Healthy relationships are the foundation for a happy life. Yet, our modern world is overflowing with distractions and disconnect. The practice of yoga brings us back to ourselves and back to the idea that we are all one. It teaches us that the integrity of our spiritual practice is relative to the strength of our relationships. This of course, starts with the relationship we have with ourselves.
What Would Patanjali Say?
In the very first text on yoga, The Sutras of Patanjali, the great master speaks of 10 guiding principles for being a yogi. Five are guidelines we follow to better ourselves like cleanliness, contentment, austerities, self-study, and complete surrender. And five are guidelines for being in relationships. These are: non-harming, truthfulness, non-stealing, non-hoarding, and the last one, brahmacharya. The concept of brahmacharya involves all of the following: having integrity in our relationships and our agreements with others; not wasting our or their precious energy; and treating others in a way that would be pleasing to God.

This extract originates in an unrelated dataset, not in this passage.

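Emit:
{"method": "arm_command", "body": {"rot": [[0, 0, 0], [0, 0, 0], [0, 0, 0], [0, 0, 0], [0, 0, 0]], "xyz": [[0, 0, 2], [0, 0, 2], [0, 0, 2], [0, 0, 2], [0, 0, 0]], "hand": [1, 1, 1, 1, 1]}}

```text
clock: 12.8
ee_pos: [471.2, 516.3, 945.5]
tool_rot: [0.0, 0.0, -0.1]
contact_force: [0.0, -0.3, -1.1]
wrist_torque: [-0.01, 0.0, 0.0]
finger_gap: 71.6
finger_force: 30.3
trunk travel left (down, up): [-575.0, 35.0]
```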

Partner Yoga is an opportunity to bring this internal awareness of our own being in contact with another being. As we work together to create something special we can be a mirror for our partner and they can be a mirror for us. Through this practice we step up to be of support, to stand up on our own two feet, to speak up our needs calmly and clearly, and to listen attentively and compassionately.
Partner Yoga Poses
Below are a few simple poses that can be practiced with your partner, friend, or family.
This short blog is not meant to be a tutorial on the poses. It is intended for people who already familiar with yoga, breath awareness, moving mindfully, and who want to share this practice with a friend.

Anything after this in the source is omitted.